On Tuesday, a hacker in North Carolina uncovered crash footage from a wrecked Tesla, getting his hands on footage directly from the Autopilot camera’s feed. Until now, no one knew that the Autopilot camera stored crash footage — which could be handy in the event of a crash that wasn’t the Tesla driver’s fault.

Like all cars, Teslas occasionally crash, despite their incredible safety ratings and the fact that they’ll soon be “by far the safest cars on the road,” according to CEO Elon Musk. Luckily for their passengers, they remain extremely safe even in the event of a crash. The current version of Autopilot relies heavily on computer vision: Live footage from the Tesla roof camera tells the system what’s ahead. With Autopilot Version 8, the emphasis will shift to radar, but the rollout has not yet occurred.

The blue region shows the range of the roof camera.

We all knew that this camera was always rolling, but assumed that it didn’t store footage. Jason Hughes, the programmer and Tesla-tinkerer, proved that it does.

Hughes is himself a Tesla owner. Once, his Model S triggered an Emergency Braking event, meaning it detected an impending crash and slammed on the brakes. Hughes was curious whether there would be a data dump — whether his car had stored information relating to this event. After investigating, he found that it did. He’s since kept his eye out at salvage auctions for Tesla parts scrounged from totaled vehicles, and, in May, he found and purchased a salvaged Tesla center display unit.

So Hughes wasn’t the one who crashed, and he knows nothing about the driver. Nothing, that is, except that the driver chose to drive through a yellow light as a white Acura made an at-best audacious left turn, and that Autosteer was not engaged at the time of the almost 60-mph crash.

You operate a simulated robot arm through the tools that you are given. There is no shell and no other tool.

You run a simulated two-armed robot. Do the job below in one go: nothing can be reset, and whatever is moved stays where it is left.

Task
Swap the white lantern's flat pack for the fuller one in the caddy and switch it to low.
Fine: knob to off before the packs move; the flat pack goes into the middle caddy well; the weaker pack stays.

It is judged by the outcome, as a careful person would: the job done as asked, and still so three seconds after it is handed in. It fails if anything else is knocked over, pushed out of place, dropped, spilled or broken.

How does he know that? Well, it’s simple — for a hacker. “I kind of knew what I was looking for, since I had messed with it on my own car,” Hughes tells Inverse. “It’s not too terribly difficult. You have to basically gain root access to the MCU [Media Control Unit], and such. Tesla’s likely going to make that more difficult. I won’t say it’s simple, but it’s not impossible.”

Once inside, he found footage that the Model S stored right after the crash:

In most Tesla crashes, then, crash footage exists. It’s not great resolution, but it’s good enough for government work. “It has to send these messages over the CAN bus very quickly to save them from the camera to the MCU,” Hughes explains, “so they have to be dumbed-down resolution so that they can actually make it to the MCU before anything bad happens to it in a crash.” This transfer seems to be triggered whenever the airbags deploy, and “takes some amount of time,” he says — in his estimation, probably “about 20 seconds.” So, for the May Autopilot fatality in Florida, which left the Model S roofless, the crash footage probably didn’t make it to the MCU.

In more innocuous crashes, however, the footage would be useful. It would serve as a dashcam, essentially, but only send data and footage when it mattered — after a crash. “In this case,” Hughes says, “it’s obvious to me that the car making the left turn jumped in front of the Model S. I think that would’ve been useful in their insurance claim.” The Tesla owner involved in this crash may be out of luck, but anyone with a Tesla who gets in a crash from here on out might want to hire a hacker.